### Dataset section
>>

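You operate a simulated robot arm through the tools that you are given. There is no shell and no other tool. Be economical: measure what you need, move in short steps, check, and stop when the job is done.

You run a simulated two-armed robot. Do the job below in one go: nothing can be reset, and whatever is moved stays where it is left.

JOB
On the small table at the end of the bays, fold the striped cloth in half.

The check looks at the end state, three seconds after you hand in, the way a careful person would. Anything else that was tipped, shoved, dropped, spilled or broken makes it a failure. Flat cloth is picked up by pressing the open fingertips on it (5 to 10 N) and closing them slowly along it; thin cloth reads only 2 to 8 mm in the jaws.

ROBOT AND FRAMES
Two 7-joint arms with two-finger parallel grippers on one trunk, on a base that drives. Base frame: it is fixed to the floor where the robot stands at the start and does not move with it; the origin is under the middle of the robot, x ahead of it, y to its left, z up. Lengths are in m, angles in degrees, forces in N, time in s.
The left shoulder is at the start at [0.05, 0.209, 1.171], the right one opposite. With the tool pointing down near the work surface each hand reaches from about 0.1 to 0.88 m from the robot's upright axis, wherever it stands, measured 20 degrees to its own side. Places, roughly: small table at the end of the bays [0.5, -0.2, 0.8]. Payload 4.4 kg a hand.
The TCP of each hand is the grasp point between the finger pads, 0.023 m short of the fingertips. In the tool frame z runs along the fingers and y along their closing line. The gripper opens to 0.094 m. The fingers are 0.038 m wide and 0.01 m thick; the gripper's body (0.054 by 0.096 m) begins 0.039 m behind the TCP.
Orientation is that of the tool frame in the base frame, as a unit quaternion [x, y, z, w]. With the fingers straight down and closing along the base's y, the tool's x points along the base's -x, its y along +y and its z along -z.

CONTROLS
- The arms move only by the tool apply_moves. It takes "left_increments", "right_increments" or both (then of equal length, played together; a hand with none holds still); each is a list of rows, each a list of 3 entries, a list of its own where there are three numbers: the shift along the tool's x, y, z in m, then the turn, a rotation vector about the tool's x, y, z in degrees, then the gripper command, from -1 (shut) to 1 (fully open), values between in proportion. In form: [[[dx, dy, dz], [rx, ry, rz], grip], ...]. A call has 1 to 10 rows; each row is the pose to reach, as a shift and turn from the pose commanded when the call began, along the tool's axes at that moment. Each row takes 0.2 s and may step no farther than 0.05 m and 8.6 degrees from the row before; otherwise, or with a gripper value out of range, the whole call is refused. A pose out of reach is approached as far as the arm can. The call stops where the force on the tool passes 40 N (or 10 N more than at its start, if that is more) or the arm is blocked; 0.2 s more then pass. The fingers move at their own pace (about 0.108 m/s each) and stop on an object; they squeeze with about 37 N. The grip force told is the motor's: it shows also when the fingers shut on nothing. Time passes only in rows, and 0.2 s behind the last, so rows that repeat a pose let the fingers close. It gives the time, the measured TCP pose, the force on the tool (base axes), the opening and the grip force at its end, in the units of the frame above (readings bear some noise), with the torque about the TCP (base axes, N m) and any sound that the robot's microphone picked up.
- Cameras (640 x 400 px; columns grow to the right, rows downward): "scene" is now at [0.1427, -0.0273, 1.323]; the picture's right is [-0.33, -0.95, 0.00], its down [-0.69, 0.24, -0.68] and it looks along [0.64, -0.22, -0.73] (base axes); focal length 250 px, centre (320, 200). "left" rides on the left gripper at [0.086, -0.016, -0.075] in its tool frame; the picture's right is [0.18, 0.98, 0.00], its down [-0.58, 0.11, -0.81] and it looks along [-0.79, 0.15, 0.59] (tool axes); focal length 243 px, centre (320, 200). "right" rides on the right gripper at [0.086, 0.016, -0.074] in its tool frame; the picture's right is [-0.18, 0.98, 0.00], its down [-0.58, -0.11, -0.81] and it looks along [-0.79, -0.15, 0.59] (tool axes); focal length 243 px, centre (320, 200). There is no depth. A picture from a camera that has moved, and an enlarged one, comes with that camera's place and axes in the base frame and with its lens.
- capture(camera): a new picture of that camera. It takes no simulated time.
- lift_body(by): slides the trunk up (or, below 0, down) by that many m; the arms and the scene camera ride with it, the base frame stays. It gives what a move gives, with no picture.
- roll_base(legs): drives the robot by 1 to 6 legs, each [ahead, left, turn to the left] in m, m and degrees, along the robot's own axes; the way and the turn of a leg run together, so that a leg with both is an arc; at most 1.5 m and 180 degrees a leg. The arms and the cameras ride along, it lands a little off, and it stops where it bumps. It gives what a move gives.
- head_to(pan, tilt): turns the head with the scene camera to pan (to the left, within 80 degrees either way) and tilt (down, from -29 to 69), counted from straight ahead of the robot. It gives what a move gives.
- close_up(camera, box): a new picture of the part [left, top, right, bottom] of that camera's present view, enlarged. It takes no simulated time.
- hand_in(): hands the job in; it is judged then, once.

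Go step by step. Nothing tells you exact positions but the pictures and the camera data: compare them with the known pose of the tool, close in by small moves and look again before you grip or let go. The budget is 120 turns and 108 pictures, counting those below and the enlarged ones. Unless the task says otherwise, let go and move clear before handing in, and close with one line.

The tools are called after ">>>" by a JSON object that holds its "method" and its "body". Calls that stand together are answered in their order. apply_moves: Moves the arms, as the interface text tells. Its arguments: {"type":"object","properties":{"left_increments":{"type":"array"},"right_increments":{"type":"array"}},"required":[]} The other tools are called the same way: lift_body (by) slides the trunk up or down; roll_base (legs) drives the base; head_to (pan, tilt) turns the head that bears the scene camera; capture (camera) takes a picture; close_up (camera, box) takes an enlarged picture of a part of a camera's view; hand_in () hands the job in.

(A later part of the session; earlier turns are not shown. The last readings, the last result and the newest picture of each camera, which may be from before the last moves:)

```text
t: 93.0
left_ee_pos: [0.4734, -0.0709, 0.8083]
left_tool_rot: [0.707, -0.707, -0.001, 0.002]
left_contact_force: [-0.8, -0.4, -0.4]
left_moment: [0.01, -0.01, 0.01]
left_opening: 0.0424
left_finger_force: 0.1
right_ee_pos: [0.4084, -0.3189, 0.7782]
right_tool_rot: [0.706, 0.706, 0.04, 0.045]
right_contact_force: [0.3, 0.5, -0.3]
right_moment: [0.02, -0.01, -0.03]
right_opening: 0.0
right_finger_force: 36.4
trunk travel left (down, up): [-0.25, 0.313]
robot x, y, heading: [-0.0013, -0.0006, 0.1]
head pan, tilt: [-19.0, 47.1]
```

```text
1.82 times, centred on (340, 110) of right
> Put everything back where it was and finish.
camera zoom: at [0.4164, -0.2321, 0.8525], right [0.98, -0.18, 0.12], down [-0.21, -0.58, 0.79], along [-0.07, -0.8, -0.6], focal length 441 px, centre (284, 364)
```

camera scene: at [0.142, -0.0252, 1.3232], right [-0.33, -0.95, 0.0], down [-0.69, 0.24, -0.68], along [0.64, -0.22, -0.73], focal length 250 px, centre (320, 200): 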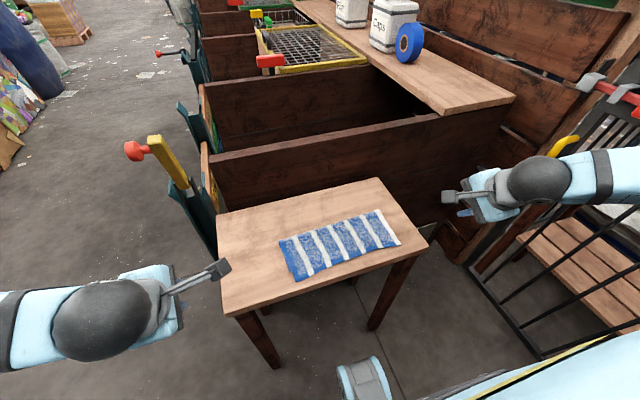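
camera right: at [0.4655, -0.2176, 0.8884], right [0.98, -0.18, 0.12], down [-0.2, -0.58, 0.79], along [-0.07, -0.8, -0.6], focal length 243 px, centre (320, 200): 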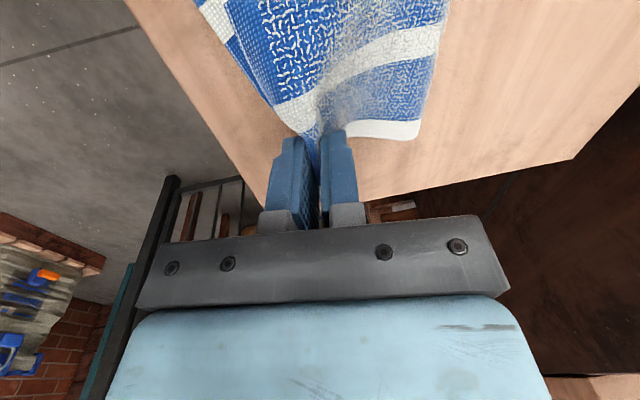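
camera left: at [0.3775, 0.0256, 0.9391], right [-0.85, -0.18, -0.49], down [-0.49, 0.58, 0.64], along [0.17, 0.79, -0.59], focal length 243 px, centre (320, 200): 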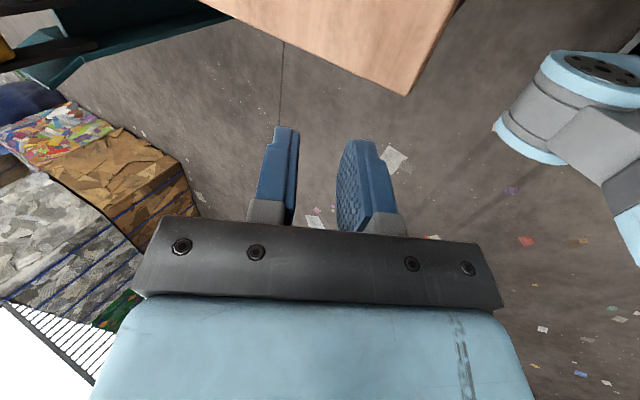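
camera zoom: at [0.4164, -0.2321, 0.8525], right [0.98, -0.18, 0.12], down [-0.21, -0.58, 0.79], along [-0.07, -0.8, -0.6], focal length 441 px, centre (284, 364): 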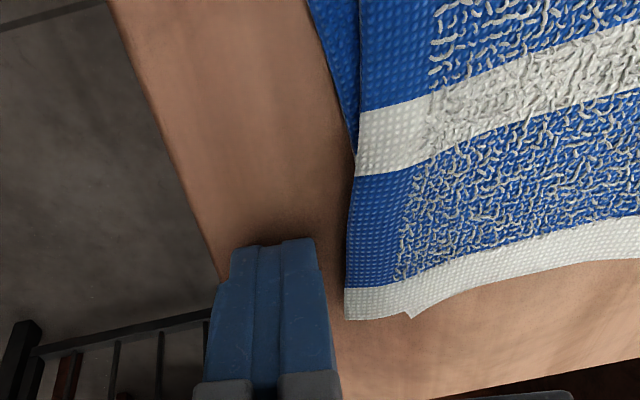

<<

### Exercise requirements
Write the listing above out again exactly, dropping each image.

### Answer to this problem
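You operate a simulated robot arm through the tools that you are given. There is no shell and no other tool. Be economical: measure what you need, move in short steps, check, and stop when the job is done.

You run a simulated two-armed robot. Do the job below in one go: nothing can be reset, and whatever is moved stays where it is left.

JOB
On the small table at the end of the bays, fold the striped cloth in half.

The check looks at the end state, three seconds after you hand in, the way a careful person would. Anything else that was tipped, shoved, dropped, spilled or broken makes it a failure. Flat cloth is picked up by pressing the open fingertips on it (5 to 10 N) and closing them slowly along it; thin cloth reads only 2 to 8 mm in the jaws.

ROBOT AND FRAMES
Two 7-joint arms with two-finger parallel grippers on one trunk, on a base that drives. Base frame: it is fixed to the floor where the robot stands at the start and does not move with it; the origin is under the middle of the robot, x ahead of it, y to its left, z up. Lengths are in m, angles in degrees, forces in N, time in s.
The left shoulder is at the start at [0.05, 0.209, 1.171], the right one opposite. With the tool pointing down near the work surface each hand reaches from about 0.1 to 0.88 m from the robot's upright axis, wherever it stands, measured 20 degrees to its own side. Places, roughly: small table at the end of the bays [0.5, -0.2, 0.8]. Payload 4.4 kg a hand.
The TCP of each hand is the grasp point between the finger pads, 0.023 m short of the fingertips. In the tool frame z runs along the fingers and y along their closing line. The gripper opens to 0.094 m. The fingers are 0.038 m wide and 0.01 m thick; the gripper's body (0.054 by 0.096 m) begins 0.039 m behind the TCP.
Orientation is that of the tool frame in the base frame, as a unit quaternion [x, y, z, w]. With the fingers straight down and closing along the base's y, the tool's x points along the base's -x, its y along +y and its z along -z.

CONTROLS
- The arms move only by the tool apply_moves. It takes "left_increments", "right_increments" or both (then of equal length, played together; a hand with none holds still); each is a list of rows, each a list of 3 entries, a list of its own where there are three numbers: the shift along the tool's x, y, z in m, then the turn, a rotation vector about the tool's x, y, z in degrees, then the gripper command, from -1 (shut) to 1 (fully open), values between in proportion. In form: [[[dx, dy, dz], [rx, ry, rz], grip], ...]. A call has 1 to 10 rows; each row is the pose to reach, as a shift and turn from the pose commanded when the call began, along the tool's axes at that moment. Each row takes 0.2 s and may step no farther than 0.05 m and 8.6 degrees from the row before; otherwise, or with a gripper value out of range, the whole call is refused. A pose out of reach is approached as far as the arm can. The call stops where the force on the tool passes 40 N (or 10 N more than at its start, if that is more) or the arm is blocked; 0.2 s more then pass. The fingers move at their own pace (about 0.108 m/s each) and stop on an object; they squeeze with about 37 N. The grip force told is the motor's: it shows also when the fingers shut on nothing. Time passes only in rows, and 0.2 s behind the last, so rows that repeat a pose let the fingers close. It gives the time, the measured TCP pose, the force on the tool (base axes), the opening and the grip force at its end, in the units of the frame above (readings bear some noise), with the torque about the TCP (base axes, N m) and any sound that the robot's microphone picked up.
- Cameras (640 x 400 px; columns grow to the right, rows downward): "scene" is now at [0.1427, -0.0273, 1.323]; the picture's right is [-0.33, -0.95, 0.00], its down [-0.69, 0.24, -0.68] and it looks along [0.64, -0.22, -0.73] (base axes); focal length 250 px, centre (320, 200). "left" rides on the left gripper at [0.086, -0.016, -0.075] in its tool frame; the picture's right is [0.18, 0.98, 0.00], its down [-0.58, 0.11, -0.81] and it looks along [-0.79, 0.15, 0.59] (tool axes); focal length 243 px, centre (320, 200). "right" rides on the right gripper at [0.086, 0.016, -0.074] in its tool frame; the picture's right is [-0.18, 0.98, 0.00], its down [-0.58, -0.11, -0.81] and it looks along [-0.79, -0.15, 0.59] (tool axes); focal length 243 px, centre (320, 200). There is no depth. A picture from a camera that has moved, and an enlarged one, comes with that camera's place and axes in the base frame and with its lens.
- capture(camera): a new picture of that camera. It takes no simulated time.
- lift_body(by): slides the trunk up (or, below 0, down) by that many m; the arms and the scene camera ride with it, the base frame stays. It gives what a move gives, with no picture.
- roll_base(legs): drives the robot by 1 to 6 legs, each [ahead, left, turn to the left] in m, m and degrees, along the robot's own axes; the way and the turn of a leg run together, so that a leg with both is an arc; at most 1.5 m and 180 degrees a leg. The arms and the cameras ride along, it lands a little off, and it stops where it bumps. It gives what a move gives.
- head_to(pan, tilt): turns the head with the scene camera to pan (to the left, within 80 degrees either way) and tilt (down, from -29 to 69), counted from straight ahead of the robot. It gives what a move gives.
- close_up(camera, box): a new picture of the part [left, top, right, bottom] of that camera's present view, enlarged. It takes no simulated time.
- hand_in(): hands the job in; it is judged then, once.

Go step by step. Nothing tells you exact positions but the pictures and the camera data: compare them with the known pose of the tool, close in by small moves and look again before you grip or let go. The budget is 120 turns and 108 pictures, counting those below and the enlarged ones. Unless the task says otherwise, let go and move clear before handing in, and close with one line.

The tools are called after ">>>" by a JSON object that holds its "method" and its "body". Calls that stand together are answered in their order. apply_moves: Moves the arms, as the interface text tells. Its arguments: {"type":"object","properties":{"left_increments":{"type":"array"},"right_increments":{"type":"array"}},"required":[]} The other tools are called the same way: lift_body (by) slides the trunk up or down; roll_base (legs) drives the base; head_to (pan, tilt) turns the head that bears the scene camera; capture (camera) takes a picture; close_up (camera, box) takes an enlarged picture of a part of a camera's view; hand_in () hands the job in.

(A later part of the session; earlier turns are not shown. The last readings, the last result and the newest picture of each camera, which may be from before the last moves:)

```text
t: 93.0
left_ee_pos: [0.4734, -0.0709, 0.8083]
left_tool_rot: [0.707, -0.707, -0.001, 0.002]
left_contact_force: [-0.8, -0.4, -0.4]
left_moment: [0.01, -0.01, 0.01]
left_opening: 0.0424
left_finger_force: 0.1
right_ee_pos: [0.4084, -0.3189, 0.7782]
right_tool_rot: [0.706, 0.706, 0.04, 0.045]
right_contact_force: [0.3, 0.5, -0.3]
right_moment: [0.02, -0.01, -0.03]
right_opening: 0.0
right_finger_force: 36.4
trunk travel left (down, up): [-0.25, 0.313]
robot x, y, heading: [-0.0013, -0.0006, 0.1]
head pan, tilt: [-19.0, 47.1]
```

```text
1.82 times, centred on (340, 110) of right
> Put everything back where it was and finish.
camera zoom: at [0.4164, -0.2321, 0.8525], right [0.98, -0.18, 0.12], down [-0.21, -0.58, 0.79], along [-0.07, -0.8, -0.6], focal length 441 px, centre (284, 364)
```

camera scene: at [0.142, -0.0252, 1.3232], right [-0.33, -0.95, 0.0], down [-0.69, 0.24, -0.68], along [0.64, -0.22, -0.73], focal length 250 px, centre (320, 200): 
camera right: at [0.4655, -0.2176, 0.8884], right [0.98, -0.18, 0.12], down [-0.2, -0.58, 0.79], along [-0.07, -0.8, -0.6], focal length 243 px, centre (320, 200): 
camera left: at [0.3775, 0.0256, 0.9391], right [-0.85, -0.18, -0.49], down [-0.49, 0.58, 0.64], along [0.17, 0.79, -0.59], focal length 243 px, centre (320, 200): 
camera zoom: at [0.4164, -0.2321, 0.8525], right [0.98, -0.18, 0.12], down [-0.21, -0.58, 0.79], along [-0.07, -0.8, -0.6], focal length 441 px, centre (284, 364): 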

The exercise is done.